__Task details__.
Copy exactly the lines from the one containing "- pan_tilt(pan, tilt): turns" through the one containing "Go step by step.", both included, and nothing else.

__Provided material__.
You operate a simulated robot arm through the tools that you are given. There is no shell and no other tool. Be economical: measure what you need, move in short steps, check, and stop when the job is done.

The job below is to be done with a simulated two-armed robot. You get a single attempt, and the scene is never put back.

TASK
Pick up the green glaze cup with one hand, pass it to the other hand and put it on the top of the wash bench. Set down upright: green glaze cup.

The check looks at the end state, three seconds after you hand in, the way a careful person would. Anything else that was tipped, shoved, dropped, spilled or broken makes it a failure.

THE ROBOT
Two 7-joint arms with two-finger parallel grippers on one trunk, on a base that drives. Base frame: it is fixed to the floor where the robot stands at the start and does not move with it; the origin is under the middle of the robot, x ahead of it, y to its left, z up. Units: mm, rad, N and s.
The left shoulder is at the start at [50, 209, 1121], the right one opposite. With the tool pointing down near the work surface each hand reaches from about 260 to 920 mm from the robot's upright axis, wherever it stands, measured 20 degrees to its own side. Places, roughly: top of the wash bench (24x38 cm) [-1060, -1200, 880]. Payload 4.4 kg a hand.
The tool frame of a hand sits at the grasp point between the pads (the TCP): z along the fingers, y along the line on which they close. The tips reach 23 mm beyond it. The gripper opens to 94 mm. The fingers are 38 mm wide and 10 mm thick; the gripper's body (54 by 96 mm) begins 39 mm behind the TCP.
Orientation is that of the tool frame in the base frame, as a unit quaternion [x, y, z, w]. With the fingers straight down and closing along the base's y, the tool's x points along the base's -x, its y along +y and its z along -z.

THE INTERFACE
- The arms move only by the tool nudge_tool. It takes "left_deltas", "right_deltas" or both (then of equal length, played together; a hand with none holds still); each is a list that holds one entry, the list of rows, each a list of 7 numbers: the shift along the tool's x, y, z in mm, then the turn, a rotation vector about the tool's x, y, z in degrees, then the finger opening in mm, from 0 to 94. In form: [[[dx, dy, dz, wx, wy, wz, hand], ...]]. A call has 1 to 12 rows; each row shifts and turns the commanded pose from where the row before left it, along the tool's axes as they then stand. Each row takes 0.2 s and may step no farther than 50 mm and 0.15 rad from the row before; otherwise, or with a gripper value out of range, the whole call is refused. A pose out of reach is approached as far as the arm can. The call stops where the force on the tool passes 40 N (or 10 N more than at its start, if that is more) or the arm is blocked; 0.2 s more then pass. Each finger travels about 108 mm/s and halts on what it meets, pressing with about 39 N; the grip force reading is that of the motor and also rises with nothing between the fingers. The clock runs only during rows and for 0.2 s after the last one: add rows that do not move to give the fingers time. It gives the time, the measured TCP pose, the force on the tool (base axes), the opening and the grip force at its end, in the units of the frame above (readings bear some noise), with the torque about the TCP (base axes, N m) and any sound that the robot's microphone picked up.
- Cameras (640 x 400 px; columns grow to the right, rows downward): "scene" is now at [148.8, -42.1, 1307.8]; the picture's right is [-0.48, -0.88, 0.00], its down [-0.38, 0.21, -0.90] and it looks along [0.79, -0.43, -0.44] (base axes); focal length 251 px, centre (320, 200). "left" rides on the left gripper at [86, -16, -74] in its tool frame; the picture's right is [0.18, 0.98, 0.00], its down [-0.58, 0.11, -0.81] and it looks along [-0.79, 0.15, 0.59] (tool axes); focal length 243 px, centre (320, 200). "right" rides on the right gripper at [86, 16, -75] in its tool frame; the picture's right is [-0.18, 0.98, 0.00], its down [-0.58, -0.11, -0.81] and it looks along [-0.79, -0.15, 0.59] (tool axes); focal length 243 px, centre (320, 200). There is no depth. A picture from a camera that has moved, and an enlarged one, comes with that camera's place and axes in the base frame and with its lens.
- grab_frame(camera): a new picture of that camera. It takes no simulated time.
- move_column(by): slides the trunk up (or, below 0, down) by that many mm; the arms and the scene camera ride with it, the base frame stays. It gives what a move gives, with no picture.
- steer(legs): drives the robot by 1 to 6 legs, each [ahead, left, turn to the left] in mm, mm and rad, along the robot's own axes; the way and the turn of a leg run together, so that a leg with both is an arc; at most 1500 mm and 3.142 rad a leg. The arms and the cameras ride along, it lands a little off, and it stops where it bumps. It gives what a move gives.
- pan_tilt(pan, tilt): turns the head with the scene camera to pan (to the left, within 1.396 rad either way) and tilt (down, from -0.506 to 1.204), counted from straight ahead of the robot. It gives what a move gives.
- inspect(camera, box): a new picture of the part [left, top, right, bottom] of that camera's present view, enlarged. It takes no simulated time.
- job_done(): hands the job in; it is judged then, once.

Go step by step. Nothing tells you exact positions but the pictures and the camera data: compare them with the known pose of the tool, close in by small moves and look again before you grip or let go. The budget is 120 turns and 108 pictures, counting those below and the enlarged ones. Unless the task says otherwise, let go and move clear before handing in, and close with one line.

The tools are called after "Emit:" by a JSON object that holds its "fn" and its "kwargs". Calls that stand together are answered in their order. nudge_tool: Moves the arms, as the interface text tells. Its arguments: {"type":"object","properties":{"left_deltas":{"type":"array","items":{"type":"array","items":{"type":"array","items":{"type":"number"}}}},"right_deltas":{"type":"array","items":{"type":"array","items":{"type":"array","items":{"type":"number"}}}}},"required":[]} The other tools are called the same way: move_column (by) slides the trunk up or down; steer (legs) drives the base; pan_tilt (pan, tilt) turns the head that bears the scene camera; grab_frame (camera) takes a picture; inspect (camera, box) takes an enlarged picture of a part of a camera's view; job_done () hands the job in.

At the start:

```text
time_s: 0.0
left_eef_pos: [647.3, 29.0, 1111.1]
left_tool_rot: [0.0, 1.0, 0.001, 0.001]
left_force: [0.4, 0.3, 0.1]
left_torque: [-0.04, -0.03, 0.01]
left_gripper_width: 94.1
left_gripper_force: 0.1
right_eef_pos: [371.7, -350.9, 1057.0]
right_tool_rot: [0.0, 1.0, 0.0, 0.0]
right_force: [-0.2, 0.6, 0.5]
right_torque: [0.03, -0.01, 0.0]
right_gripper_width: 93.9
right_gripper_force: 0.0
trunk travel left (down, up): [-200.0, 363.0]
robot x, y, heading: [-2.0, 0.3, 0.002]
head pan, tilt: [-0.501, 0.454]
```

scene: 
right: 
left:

__In response__.
- pan_tilt(pan, tilt): turns the head with the scene camera to pan (to the left, within 1.396 rad either way) and tilt (down, from -0.506 to 1.204), counted from straight ahead of the robot. It gives what a move gives.
- inspect(camera, box): a new picture of the part [left, top, right, bottom] of that camera's present view, enlarged. It takes no simulated time.
- job_done(): hands the job in; it is judged then, once.

Go step by step. Nothing tells you exact positions but the pictures and the camera data: compare them with the known pose of the tool, close in by small moves and look again before you grip or let go. The budget is 120 turns and 108 pictures, counting those below and the enlarged ones. Unless the task says otherwise, let go and move clear before handing in, and close with one line.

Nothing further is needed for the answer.